Directions:
What does the extract say from "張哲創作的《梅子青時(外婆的" through "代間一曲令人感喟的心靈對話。"? Give the exact wording.
=== Extract ===
張哲創作的《梅子青時(外婆的青春紀念冊)(精)》講述了:1937年日本侵華后,浙江杭州淪陷,原處蕭山的湘湖師范學校被迫南遷流亡辦學,師生一路輾轉至浙西、閩北的義烏、松陽、慶元、新窯、景寧、古市等地。外婆(劉梅香)在1941年入學湘湖師范,四年青春時光轉瞬即逝,而在此結識的同學師長、奠定的世界觀價值觀,卻深刻地影響了外婆的一生。70年后,在一次偶然整理外婆的舊物時,外孫(張哲)發現了一本70年前的畢業留言冊。這次偶然的相遇,連接起了外婆的現在與過往,也讓外孫重新認識了外婆。每一代人的青春都彌足珍貴,70年前外婆在抗戰與求學中的少時故事,穿越戰火和動蕩的久遠年代,仍深深地吸引著像他這一代年輕人……這既是93歲外婆的一部抗戰求學回憶錄,也是祖孫兩代間一曲令人感喟的心靈對話。
=== Data lines ===
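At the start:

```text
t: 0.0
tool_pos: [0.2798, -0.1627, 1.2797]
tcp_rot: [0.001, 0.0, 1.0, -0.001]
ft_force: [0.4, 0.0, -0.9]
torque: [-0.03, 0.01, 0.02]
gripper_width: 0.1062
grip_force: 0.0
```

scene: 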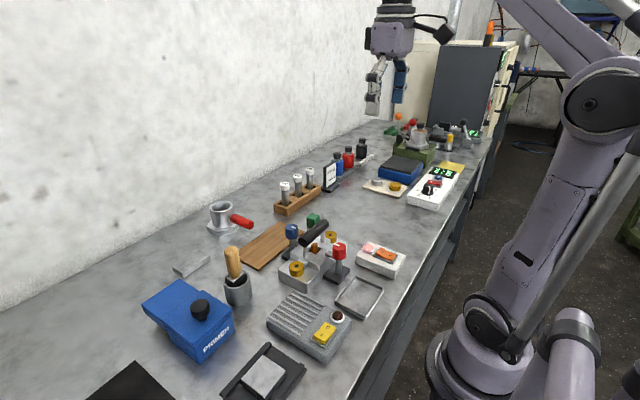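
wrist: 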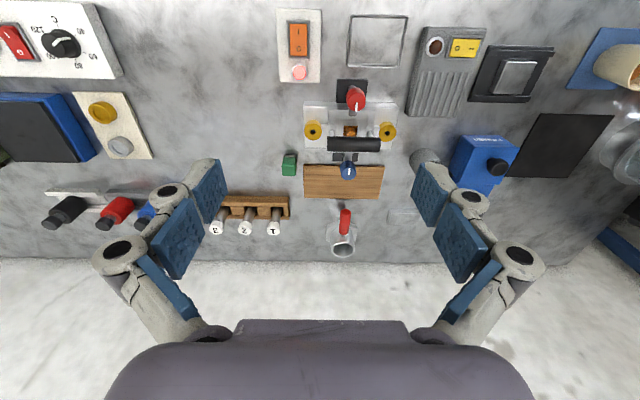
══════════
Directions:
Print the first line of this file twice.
===
Result for this exercise:
張哲創作的《梅子青時(外婆的青春紀念冊)(精)》講述了:1937年日本侵華后,浙江杭州淪陷,原處蕭山的湘湖師范學校被迫南遷流亡辦學,師生一路輾轉至浙西、閩北的義烏、松陽、慶元、新窯、景寧、古市等地。外婆(劉梅香)在1941年入學湘湖師范,四年青春時光轉瞬即逝,而在此結識的同學師長、奠定的世界觀價值觀,卻深刻地影響了外婆的一生。70年后,在一次偶然整理外婆的舊物時,外孫(張哲)發現了一本70年前的畢業留言冊。這次偶然的相遇,連接起了外婆的現在與過往,也讓外孫重新認識了外婆。每一代人的青春都彌足珍貴,70年前外婆在抗戰與求學中的少時故事,穿越戰火和動蕩的久遠年代,仍深深地吸引著像他這一代年輕人……這既是93歲外婆的一部抗戰求學回憶錄,也是祖孫兩代間一曲令人感喟的心靈對話。